How do we measure how cognitively demanding a job is? The traditional approach has relied on occupational analysts rating jobs against standardised frameworks. Zisman and Ganzach (2023) propose a simpler alternative: look at the average intelligence of the people actually doing the job. They call this occupational intelligence, and argue it is a valid and practical measure of occupational complexity.
What They Found
Examining data across a wide range of occupations, the authors found that occupational intelligence correlated strongly with established analyst-based measures of job complexity, specifically the DOT and O*NET frameworks (Zisman & Ganzach, 2023). In other words, jobs that analysts rate as cognitively demanding tend to be staffed by people with higher average intelligence, and vice versa. The measure held up well as a proxy for complexity.
Importantly, the relationship with occupational pay was considerably weaker (Zisman & Ganzach, 2023). This is a meaningful distinction: a job being cognitively complex and a job being well-paid are related but separate things, and conflating them produces a muddier picture of what occupational complexity actually means.

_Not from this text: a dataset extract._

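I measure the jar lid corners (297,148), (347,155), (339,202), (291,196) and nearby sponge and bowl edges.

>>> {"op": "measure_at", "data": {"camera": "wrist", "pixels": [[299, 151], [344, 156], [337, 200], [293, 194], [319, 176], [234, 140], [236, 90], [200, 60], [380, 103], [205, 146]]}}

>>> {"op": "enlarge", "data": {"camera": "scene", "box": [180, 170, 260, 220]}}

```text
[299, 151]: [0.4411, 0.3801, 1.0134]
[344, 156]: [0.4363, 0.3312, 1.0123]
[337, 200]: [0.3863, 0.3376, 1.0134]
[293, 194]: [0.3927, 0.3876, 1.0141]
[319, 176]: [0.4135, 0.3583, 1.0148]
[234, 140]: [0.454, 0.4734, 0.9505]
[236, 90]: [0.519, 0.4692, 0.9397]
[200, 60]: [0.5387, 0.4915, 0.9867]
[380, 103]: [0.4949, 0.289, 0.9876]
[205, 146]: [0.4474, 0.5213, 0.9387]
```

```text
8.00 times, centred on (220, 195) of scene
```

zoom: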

The study also replicated a well-established finding: the interaction between individual intelligence and job complexity in predicting pay. People with higher intelligence earn more, but this effect is amplified in more complex jobs. Crucially, occupational intelligence produced the same interaction pattern as the traditional analyst-based measures, further supporting its validity (Zisman & Ganzach, 2023).
Why It Matters
Analyst-based measures of occupational complexity are resource-intensive to produce and periodically go out of date. Occupational intelligence offers a data-driven alternative that can be derived from large existing datasets and updated as workforce composition changes. For researchers studying the relationship between cognitive ability, work, and economic outcomes, it is a potentially valuable tool, though the authors note that variability within occupations and the US-specific nature of the samples are limitations worth keeping in mind (Zisman & Ganzach, 2023).